Psicologi e Tecnocultura
di Ennio Martignago
Uno strano, complesso, controverso e spesso difficile rapporto caratterizza
le relazioni fra psicologia ed informatica. Ricordo un mio vecchio capo
che scopertomi in conversazione con un addetto all'informatica sbottò
sbigottito un: <<Mai vista un'abbinata più stridente di questa!>>.
Già, perché, come faceva osservare a suo tempo Moscovici,
la nozione di senso comune per quanto concerne lo psicologo e la psicologia
non ha necessariamente a che fare con quello che il sapere in sé
descrive o analizza. L'idea dello psicologo come operatore della follia
che fa dei sentimenti, delle emozioni e dell'irrazionale la sua unica materia
è molto diffusa, prima di tutti fra gli psicologi stessi.
E pensare che proprio fra gli psicologi si incontrano i primi fra quelli
che dovettero interessarsi alla scienza del trattamento dell'informazione.
Fra i precursori ci sono ad esempio Herbert Simon con tutta la corrente
cognitivista. Conta già diversi anni la rivista italiana Sistemi
Intelligenti che si occupa proprio del rapporto fra comportamento
ed intelligenza e sistemi di modellizzazione informatica.
Spesso tuttavia sembra esistere uno scarto o un'idiosincrasia fra l'informatica
parlata e teorizzata dagli psicologi e quella praticata. Gli psicologi possono
dedicarsi con impegno ed abilità a certe pratiche informatiche, prime
fra tutte le procedure di programmazione e nello stesso tempo provare una
sorta di rifiuto per il mezzo.
Certo, il computer non è un mezzo caldo ed è difficile chiamaro
umano anche se con l'umano è non poco imparentato. Sussiste
una forma di competizione fra la mente umana e quella digitale. E come se
l'uomo avesse inventato e perfezionato uno strumento per supportare o sostituire
delle proprie attività o per fare quello che normalmente non potrebbe,
per poi domandarsi se è meglio lui o il suo strumento e se questo
potrebbe seppellirlo.
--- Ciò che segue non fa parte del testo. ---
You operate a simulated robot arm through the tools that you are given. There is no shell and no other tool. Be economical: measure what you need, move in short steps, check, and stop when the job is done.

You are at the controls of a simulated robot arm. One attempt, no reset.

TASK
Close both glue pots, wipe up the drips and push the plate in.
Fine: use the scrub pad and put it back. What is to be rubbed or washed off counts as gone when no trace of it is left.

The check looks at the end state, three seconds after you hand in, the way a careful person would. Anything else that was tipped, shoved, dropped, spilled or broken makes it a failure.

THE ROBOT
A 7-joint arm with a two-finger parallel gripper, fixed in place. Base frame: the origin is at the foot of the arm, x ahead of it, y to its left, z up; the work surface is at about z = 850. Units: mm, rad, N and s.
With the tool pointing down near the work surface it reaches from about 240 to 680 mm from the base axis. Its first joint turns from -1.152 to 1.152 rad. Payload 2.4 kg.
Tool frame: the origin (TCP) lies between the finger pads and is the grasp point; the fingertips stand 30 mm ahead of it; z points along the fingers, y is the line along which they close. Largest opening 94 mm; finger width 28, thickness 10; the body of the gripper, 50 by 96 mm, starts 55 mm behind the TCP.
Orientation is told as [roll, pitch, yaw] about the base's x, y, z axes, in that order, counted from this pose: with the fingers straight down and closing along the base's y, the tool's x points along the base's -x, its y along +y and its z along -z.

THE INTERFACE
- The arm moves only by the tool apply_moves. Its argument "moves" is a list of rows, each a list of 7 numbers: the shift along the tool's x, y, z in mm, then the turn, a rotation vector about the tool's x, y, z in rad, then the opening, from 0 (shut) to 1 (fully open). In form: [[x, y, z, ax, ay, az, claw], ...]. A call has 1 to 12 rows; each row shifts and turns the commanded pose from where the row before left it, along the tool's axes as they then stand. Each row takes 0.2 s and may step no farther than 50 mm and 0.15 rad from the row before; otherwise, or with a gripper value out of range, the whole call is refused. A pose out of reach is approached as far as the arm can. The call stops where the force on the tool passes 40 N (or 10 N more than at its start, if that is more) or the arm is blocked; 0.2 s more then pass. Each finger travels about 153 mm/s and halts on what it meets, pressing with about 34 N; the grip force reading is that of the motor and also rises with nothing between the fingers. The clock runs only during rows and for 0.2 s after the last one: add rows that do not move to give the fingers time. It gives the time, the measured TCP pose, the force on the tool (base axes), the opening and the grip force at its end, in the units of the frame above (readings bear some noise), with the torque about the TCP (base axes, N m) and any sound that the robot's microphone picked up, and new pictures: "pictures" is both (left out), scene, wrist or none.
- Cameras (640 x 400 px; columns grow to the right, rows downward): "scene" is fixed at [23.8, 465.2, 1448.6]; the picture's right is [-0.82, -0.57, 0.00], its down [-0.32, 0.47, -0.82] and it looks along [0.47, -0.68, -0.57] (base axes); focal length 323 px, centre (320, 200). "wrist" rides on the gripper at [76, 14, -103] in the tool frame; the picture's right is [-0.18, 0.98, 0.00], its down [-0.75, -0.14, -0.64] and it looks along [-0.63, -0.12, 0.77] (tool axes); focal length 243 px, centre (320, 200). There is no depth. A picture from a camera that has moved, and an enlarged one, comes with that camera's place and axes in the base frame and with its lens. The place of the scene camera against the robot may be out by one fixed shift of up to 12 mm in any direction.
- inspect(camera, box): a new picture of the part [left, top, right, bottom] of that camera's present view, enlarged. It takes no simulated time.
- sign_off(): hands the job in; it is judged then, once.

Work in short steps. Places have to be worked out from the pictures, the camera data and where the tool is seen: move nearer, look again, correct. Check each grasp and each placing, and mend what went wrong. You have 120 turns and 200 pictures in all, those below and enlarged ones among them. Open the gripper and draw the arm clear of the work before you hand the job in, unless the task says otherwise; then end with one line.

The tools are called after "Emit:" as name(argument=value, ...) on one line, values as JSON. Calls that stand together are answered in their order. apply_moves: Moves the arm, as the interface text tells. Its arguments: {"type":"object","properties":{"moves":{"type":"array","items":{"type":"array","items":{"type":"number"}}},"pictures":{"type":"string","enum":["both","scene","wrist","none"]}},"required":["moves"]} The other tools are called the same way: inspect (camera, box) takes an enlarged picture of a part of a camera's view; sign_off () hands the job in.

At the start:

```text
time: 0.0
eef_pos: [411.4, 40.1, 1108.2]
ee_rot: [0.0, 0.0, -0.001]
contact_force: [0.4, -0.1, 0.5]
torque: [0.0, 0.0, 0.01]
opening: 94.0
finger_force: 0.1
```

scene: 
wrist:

Una sorta di perverso suicidio tecnologico.
Ma dagli anni di Simon e dei primi studi sull'intelligenza artificiale non
solo gli psicologi sono cambiati, ma l'informatica stessa prima di lui.
Due fenomeni sembrano caratterizzare questo cambiamento.
Innanzitutto il decentramento degli elaboratori.
L'hardware, le macchine, si sono affrancate dai limiti dei
grandi elaboratori con le loro logiche proprietarie a cui l'uomo doveva
soggiacere, scovando artifizi per governarli, per diventare degli strumenti
familiari che trovano posto sulle nostre scrivanie, nelle nostre borse e
perfino nelle nostre tasche. Già, perché la memoria stessa
sta passando da un supporto fisico locale ad uno remoto, lontano. L'ultimo
decentramento è infatti quello della memoria, dai dischi rigidi alle
reti, che ci permettono di registrare ed attingere informazioni da spazi
virtuali non presenti, raggiungibili in maniera del tutto simile ad una
telefonata.
Un altro decentramento è costituito dal passaggio dalla centralità
dell'hardware a quella del software. Come dire
che la "mente" sta avendo la meglio sul sistema nervoso. Siamo
sempre più liberi di adattare la logica del computer alla nostra;
di costruire degli ambienti virtuali, le scrivanie, grazie
alle quali ci è sempre più facile avere uno spazio
vicino al nostro modo di sentire, con in più la possibilità
di personalizzarlo adattandolo sempre più ai gusti personali.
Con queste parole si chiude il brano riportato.